Yoroku: Free riders at work and the danger of trusting pirates
(Mainichi Japan)
"How many people work at your office?"
"Hmm... maybe about half?"
It's perhaps too natural an exchange, so some reading it may not realize for an instant that it's a joke. If it's half, then some people may sarcastically say that's a lot of people.
People who don't do anything themselves, and just receive the profits created by the group as a whole are sometimes known as "free riders." There are probably managers out there who worry about them. However, those who still nod along when they hear the humorous poem, "Streamlining our work/ When it dawned quite suddenly/ I'm not needed now," can hardly criticize others for being free riders.
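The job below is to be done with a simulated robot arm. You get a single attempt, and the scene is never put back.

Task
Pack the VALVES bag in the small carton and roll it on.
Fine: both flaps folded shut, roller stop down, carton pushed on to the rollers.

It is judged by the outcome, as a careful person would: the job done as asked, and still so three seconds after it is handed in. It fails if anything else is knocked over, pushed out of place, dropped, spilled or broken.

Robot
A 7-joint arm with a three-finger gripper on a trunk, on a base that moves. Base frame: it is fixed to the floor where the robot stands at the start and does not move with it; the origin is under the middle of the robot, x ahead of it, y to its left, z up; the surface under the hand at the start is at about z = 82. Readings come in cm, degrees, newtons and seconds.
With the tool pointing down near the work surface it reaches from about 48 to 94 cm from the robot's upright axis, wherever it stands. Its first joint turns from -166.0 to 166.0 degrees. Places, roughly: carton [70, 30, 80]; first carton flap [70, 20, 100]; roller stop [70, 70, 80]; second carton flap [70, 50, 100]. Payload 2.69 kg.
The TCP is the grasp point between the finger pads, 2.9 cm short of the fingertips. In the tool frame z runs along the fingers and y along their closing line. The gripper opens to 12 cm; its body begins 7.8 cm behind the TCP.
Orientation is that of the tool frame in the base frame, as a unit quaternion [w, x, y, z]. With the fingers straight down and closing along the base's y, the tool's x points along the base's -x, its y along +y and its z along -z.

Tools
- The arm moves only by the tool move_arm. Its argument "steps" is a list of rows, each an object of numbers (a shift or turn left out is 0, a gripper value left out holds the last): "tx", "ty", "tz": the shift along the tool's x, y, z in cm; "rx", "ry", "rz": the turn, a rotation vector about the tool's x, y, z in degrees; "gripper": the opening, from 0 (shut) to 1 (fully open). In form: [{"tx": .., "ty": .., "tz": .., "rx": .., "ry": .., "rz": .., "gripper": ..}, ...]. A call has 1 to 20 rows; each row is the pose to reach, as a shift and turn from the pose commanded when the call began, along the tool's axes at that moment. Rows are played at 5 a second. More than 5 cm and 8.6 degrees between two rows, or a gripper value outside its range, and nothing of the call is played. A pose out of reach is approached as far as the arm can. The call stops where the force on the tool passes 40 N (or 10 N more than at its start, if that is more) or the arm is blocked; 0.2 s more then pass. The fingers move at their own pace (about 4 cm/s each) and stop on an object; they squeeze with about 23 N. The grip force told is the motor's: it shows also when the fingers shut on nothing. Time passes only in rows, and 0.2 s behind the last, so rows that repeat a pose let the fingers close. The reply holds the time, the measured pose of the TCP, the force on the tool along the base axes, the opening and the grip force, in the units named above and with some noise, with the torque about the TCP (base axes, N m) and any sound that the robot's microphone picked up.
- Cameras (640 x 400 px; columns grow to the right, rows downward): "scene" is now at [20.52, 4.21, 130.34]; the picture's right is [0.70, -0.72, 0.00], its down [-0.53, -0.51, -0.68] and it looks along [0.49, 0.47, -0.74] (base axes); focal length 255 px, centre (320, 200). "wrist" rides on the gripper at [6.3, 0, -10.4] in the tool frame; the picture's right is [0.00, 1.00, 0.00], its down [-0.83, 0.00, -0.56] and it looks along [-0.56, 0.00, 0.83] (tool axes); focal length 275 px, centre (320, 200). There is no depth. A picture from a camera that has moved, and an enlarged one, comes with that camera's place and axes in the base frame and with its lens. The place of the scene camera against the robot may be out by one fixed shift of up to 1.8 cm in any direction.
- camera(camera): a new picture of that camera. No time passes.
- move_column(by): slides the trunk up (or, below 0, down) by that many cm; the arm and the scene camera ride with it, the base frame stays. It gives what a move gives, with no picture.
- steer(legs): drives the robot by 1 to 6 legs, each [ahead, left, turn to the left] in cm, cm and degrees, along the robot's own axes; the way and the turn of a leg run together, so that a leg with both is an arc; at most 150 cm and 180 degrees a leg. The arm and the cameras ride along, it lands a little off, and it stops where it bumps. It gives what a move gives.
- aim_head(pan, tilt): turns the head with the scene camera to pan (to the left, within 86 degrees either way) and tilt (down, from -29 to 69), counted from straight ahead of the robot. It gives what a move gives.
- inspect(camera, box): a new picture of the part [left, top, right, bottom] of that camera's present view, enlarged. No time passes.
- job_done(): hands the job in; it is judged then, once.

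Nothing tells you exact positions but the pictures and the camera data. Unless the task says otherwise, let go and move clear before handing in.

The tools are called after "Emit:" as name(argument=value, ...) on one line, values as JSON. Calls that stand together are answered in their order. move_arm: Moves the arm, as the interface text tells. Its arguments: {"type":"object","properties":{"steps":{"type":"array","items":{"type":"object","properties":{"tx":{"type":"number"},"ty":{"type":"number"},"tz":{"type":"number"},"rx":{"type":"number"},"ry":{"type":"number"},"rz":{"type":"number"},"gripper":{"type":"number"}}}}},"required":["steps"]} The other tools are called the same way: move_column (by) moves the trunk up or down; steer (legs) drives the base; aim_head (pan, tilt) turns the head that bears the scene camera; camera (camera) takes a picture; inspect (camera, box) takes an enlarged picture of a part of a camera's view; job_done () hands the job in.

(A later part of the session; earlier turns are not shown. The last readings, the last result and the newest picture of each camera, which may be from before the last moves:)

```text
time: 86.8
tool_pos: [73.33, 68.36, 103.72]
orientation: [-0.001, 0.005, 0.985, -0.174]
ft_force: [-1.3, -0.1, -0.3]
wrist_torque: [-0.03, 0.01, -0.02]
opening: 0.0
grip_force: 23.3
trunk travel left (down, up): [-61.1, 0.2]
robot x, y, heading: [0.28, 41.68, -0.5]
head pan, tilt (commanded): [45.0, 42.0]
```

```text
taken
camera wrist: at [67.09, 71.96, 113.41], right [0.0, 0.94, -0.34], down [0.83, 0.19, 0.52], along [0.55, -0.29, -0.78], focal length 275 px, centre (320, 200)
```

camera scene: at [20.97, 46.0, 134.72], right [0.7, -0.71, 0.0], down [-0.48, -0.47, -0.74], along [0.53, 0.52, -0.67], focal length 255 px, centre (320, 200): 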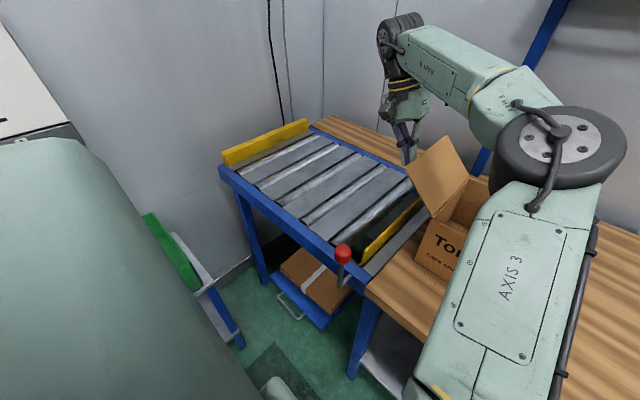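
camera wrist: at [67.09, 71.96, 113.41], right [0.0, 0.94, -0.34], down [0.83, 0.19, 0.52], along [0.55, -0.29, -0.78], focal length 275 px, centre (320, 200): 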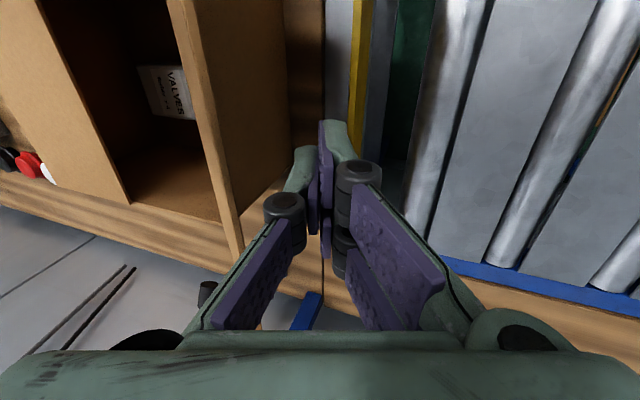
On the subject of free rides, there's the world of finding yourself in a monetized situation before you know it while using supposedly free services on the web. The most shocking example recently has been that websites hosting pirate content have been piggybacking onto its users' phones and computers to prospect for cryptocurrency.
Recently, former operators of the popular pirated comics website "Manga Mura" were arrested under suspicion of contravening the Copyright Act. The site had tens of thousands of comic book page images on its site, and its operator made money from the ad revenues it could charge in accordance with the hits it was getting. But it appears they were maintaining another revenue stream, too.
Cryptocurrency mining requires a huge amount of computational power, so the operator of Manga Mura was manipulating visitors' devices without permission to include them in its array for the practice. Those being used by the program would find their electronics ran more slowly and used a lot of power in the process.
Of course, the amount of money it would have cost them to be part of this processing hive would be very small, but it shows that there are potential traps even on pirate websites offering free content.
Your small-time, workplace free rider can't begin to touch the level of impudence by this website operator, which got a free ride out of work rightfully owned by others and even hitched a lift on its users' devices.